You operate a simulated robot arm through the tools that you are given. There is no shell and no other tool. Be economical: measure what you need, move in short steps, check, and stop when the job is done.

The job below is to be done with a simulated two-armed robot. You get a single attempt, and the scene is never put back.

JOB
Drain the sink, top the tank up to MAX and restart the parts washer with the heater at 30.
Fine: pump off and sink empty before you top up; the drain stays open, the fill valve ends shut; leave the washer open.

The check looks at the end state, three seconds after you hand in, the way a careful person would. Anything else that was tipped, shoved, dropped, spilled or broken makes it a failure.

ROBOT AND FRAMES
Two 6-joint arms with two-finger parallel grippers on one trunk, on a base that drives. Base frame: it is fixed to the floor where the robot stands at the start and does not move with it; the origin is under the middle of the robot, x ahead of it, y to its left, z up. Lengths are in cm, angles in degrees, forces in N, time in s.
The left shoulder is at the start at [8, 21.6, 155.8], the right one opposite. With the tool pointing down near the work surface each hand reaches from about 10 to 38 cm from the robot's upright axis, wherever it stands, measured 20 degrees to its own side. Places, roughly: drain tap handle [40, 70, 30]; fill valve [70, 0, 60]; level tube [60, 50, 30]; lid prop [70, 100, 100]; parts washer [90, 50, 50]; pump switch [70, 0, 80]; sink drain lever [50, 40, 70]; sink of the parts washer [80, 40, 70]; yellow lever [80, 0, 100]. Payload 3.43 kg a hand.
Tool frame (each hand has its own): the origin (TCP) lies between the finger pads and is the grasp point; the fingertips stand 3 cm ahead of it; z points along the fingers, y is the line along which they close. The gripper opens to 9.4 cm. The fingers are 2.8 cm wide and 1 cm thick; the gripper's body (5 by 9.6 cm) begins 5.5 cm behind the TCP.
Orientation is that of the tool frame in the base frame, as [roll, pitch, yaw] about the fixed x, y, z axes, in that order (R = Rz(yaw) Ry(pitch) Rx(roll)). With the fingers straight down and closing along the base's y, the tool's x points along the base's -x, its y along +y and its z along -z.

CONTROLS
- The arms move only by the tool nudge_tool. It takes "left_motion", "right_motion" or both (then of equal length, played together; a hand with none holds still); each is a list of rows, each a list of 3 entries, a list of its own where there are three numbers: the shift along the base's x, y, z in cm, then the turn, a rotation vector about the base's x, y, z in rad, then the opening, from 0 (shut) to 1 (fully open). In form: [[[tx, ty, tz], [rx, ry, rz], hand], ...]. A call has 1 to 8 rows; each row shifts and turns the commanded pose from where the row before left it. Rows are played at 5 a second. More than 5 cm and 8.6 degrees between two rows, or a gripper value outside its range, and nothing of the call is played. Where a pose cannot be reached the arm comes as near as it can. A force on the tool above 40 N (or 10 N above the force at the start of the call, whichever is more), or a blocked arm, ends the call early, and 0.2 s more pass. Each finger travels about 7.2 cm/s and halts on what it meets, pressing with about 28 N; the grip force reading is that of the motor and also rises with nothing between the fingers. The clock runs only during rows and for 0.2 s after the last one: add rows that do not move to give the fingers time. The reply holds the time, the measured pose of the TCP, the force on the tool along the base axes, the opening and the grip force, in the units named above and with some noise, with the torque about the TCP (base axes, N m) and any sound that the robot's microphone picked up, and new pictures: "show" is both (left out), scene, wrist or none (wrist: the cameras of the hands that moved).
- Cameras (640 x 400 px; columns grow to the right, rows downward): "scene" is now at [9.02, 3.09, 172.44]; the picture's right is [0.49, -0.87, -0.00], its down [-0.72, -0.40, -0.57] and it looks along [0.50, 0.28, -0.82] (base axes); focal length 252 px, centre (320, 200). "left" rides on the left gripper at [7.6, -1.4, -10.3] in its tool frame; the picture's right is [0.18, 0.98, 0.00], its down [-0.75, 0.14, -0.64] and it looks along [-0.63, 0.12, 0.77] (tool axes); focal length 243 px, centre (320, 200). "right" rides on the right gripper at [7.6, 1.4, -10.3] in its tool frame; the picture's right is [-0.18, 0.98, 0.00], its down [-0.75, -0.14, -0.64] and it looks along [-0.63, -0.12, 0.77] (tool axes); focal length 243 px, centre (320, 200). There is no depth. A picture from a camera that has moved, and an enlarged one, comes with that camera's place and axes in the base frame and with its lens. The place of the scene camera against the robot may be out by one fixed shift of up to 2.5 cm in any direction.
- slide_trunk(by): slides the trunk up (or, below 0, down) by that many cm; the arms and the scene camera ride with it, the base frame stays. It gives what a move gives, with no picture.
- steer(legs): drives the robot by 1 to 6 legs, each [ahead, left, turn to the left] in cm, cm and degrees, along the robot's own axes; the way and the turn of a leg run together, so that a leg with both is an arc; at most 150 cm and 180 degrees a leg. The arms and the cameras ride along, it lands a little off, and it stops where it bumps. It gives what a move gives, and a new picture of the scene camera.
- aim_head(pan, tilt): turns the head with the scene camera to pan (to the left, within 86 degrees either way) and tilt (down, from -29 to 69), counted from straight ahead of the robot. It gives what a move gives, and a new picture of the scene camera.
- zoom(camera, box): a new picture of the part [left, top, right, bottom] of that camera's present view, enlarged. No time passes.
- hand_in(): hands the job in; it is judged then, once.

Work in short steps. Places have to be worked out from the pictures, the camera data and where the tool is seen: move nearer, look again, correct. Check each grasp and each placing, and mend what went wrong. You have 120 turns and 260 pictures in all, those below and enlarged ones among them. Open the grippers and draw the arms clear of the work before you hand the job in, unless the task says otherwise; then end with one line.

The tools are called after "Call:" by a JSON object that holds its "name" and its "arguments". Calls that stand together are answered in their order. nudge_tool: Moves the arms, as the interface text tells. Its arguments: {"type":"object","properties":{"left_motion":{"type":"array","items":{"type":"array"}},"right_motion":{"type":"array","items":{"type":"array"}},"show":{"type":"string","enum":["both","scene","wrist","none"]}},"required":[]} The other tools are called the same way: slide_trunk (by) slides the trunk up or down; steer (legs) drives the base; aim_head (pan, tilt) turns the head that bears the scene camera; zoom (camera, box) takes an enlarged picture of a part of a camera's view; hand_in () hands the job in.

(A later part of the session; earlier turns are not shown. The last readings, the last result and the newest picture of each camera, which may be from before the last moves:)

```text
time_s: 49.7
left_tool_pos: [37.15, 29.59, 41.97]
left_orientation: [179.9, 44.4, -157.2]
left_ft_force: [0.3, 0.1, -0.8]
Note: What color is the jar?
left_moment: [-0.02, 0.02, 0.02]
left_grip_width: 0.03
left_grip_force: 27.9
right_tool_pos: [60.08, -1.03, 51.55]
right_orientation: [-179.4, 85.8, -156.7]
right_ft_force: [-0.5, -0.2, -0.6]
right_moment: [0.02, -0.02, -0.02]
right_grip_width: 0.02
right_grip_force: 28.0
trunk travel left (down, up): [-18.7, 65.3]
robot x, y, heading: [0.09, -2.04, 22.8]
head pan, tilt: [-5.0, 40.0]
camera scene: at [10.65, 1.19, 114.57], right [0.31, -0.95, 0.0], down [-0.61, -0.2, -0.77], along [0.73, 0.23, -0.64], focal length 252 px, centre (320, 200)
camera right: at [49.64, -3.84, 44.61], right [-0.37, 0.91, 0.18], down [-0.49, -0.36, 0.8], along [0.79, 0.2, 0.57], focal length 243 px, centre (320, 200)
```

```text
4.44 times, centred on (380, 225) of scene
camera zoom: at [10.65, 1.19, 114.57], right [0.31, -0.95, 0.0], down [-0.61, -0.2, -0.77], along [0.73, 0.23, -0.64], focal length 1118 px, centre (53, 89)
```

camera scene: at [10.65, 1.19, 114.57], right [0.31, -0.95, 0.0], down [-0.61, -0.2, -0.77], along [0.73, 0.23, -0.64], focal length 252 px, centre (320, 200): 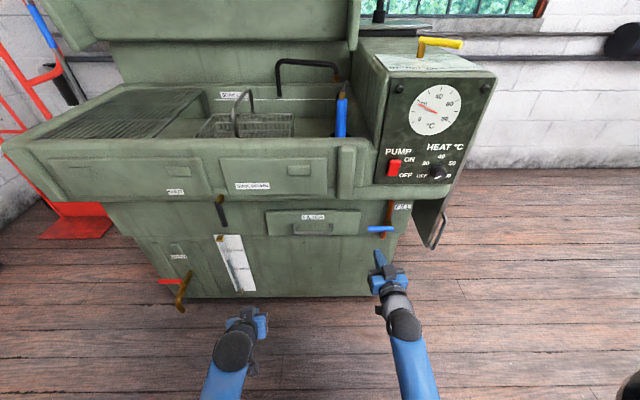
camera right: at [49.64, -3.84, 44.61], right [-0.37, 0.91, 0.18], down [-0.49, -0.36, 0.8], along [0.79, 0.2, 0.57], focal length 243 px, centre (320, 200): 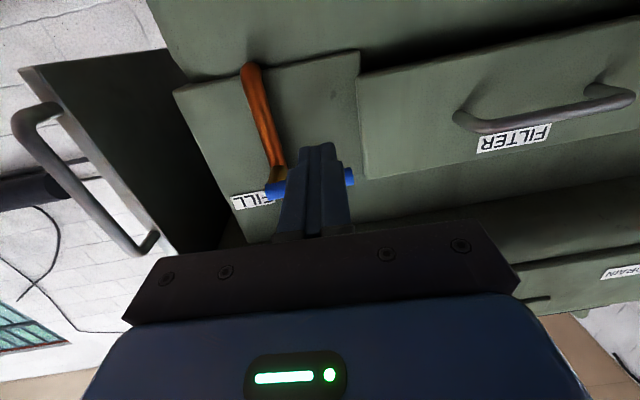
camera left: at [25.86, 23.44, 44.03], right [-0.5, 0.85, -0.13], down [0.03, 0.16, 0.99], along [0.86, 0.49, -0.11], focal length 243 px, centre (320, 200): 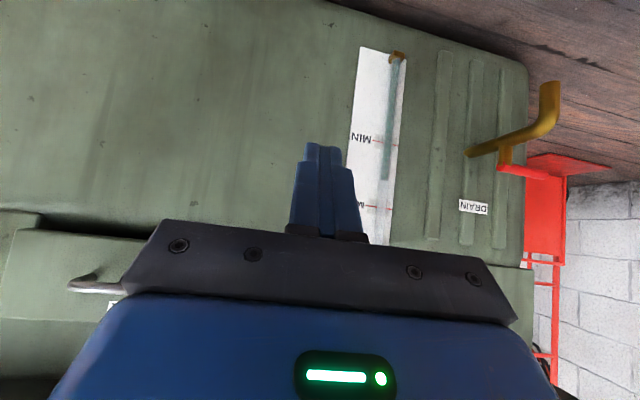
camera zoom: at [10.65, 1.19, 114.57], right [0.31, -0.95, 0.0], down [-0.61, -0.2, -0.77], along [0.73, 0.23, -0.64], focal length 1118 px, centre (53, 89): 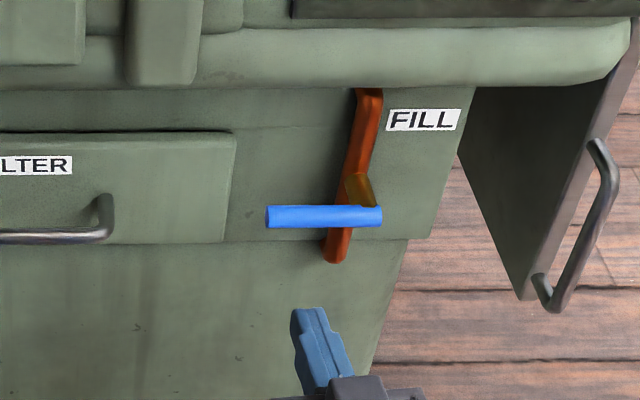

######

## STATED GOAL 1
The lines to extract from the data above begin with the line containing "- zoom(camera, box): a" and end with the line containing "- hand_in(): hands". Extract them exactly, including both. Give them as a numbered list, with blank lines left out.
## STATED GOAL 2
Produce the text that comes next in the extracted text.

## EXTRACTED TEXT
######

Comunicare le emozioni.

 

“Non esiste scrittore al mondo in grado di riprodurre una situazione, un’ambientazione, un’emozione così come esse si sono presentate a lui.”

Questa interessante riflessione formulata da Daniele Imperi all’interno di uno dei sui post dedicati allo scrittore Guido Morselli, fa emergere una questione molto importante:
può un artista  ricreare e trasmettere la stessa emozione che lo ha “folgorato”?

Tecnica e Comunicazione.

Prima di addentrarsi nella riflessione è necessario fare una precisazione: l’autore di questo post è strenuamente convinto del fatto che fare Arte, significhi fare anche Comunicazione.
Fin dalla preistoria infatti, l’uomo ha sempre avvertito la necessità di comunicare ai posteri la realtà in cui era immerso; in assenza della scrittura, le narrazioni venivano rappresentate con la tecnica del graffito.
Poi la tecnologia si evolve e con essa, anche il modo di fare comunicazione e cultura, motivo per cui queste immagini oltre a descrivere la realtà circostante,  hanno raggiunto un livello così elevato di esecuzione, al punto tale da suscitare delle emozioni: questo è possibile grazie alla conoscenza che un artista ha della tecnica e al modo in cui questi la padroneggia, generando la sperimentazione di nuovi linguaggi.
Non a caso, nella semantica artistica è contemplato il binomio tecniche espressive.
La Comunicazione è alla base di qualsiasi disciplina artistica, che sia letteraria, figurativa, musicale, ecc.
Che l’artista sia ermetico, realista, astratto, concreto, concettuale, ecc, poco importa: il suo obiettivo è quello di affinare e approfondire quanto più e possibile la sua tecnica, poiché solo così riuscirà a comunicare il suo pensiero e, perché no, anche le sue emozioni.
 
I “livelli” delle Emozioni.
Ma come mai queste emozioni non investono tutti allo stesso modo e alla stessa misura?
Per capire questo concetto si può far ricorso ad un semplice esperimento:

CLICCA QUI!

 Solitamente ci sono quattro tipi di reazione:

  1. <<Cos’è sta m***a?>>
  2. <<E questa sarebbe Arte? Mha!>>
  3. <<Forse andrebbe capita meglio…>>
  4. <<Geniale!>>

Cos’è che porta un individuo  a dire che quel quadro è geniale, rispetto a chi non lo reputa superiore ad un ammasso fecale?
Sicuramente la curiosità è un fattore determinante.
Chi riconosce la genialità di quel dipinto ha sicuramente compiuto un percorso formativo diverso da chi è totalmente a digiuno di Arte Contemporanea.
Lo studio e la raccolta di informazioni infatti, alimentano la fiamma della curiosità, ampliano le conoscenze e sviluppano capacità critica.

######

## WRITTEN ANSWER 1
1. - zoom(camera, box): a new picture of the part [left, top, right, bottom] of that camera's present view, enlarged. No time passes.
2. - hand_in(): hands the job in; it is judged then, once.

## WRITTEN ANSWER 2
Le emozioni sono dunque come i videogiochi: più si diventa abili (acculturati) e più si acquisiscono punti necessari che consentono l’accesso al livello successivo, garantendo l’esegesi di cose totalmente ignorate in precedenza.
In realtà non è così che funziona.
Tornando alle reazioni che possono generarsi di fronte ad un’Opera d’Arte, la terza risposta è quella che mette in discussione tutto quanto scritto finora.
L’affermazione “forse andrebbe capita meglio…” presuppone che l’individuo riconoscendo il suo limite nel dare un giudizio estetico/emozionale nei confronti dell’opera in questione, cominci raccogliere informazioni sull’artista, a studiarne il suo percorso artistico, estetico, filosofico, ecc.
Dopo aver svolto tutto questo lavoro di ricerca, l’individuo può tranquillamente affermare:

<<Anche se ora lo conosco, continua a non piacermi!>>

 
I canali irrazionali.
Perché succede questo?
Perché pur avendo “studiato”, il dipinto in questione  non ha sollecitato in lui alcuna emozione.
Le emozioni, infatti, si muovono lungo dei canali che sono quelli dell’irrazionalità, appartenenti alla sfera più intima di una persona ed in quanto tali non possono essere classificabili né tanto meno quantificabili secondo parametri precisi.
Cultura e conoscenza da sole, non possono essere definite come misuratrici delle emozioni.
Lo spiega molto bene Paul Verlaine quando si leggono i primi quattro versi della sua  Arte poetica.

I primi cinque versi della poesia di Verlaine, “Arte Poetica”. Clicca qui per visualizzare la poesia completa.
I primi cinque versi della poesia di Verlaine, “Arte Poetica”.



La Musica.

Di sicuro tra le varie forme di Arte, la Musica è quella più “immediata”, poiché la sua fruizione (a livello emozionale) non necessita di particolari strutture o sovrastrutture culturali.
Fin dalla tenera età infatti pur non essendo in grado di scrivere e leggere, né tanto meno disegnare, non è possibile restare indifferenti alla musica: all’ascolto di un suono, un bambino tende ad accompagnarne il ritmo gesticolando con il suo corpo e dopo un po’ è in grado di canticchiare una canzone; magari questo gli permetterà di imparare nuove parole.
Da questo punto di vista la musica ha una magia davvero particolare: è istantanea.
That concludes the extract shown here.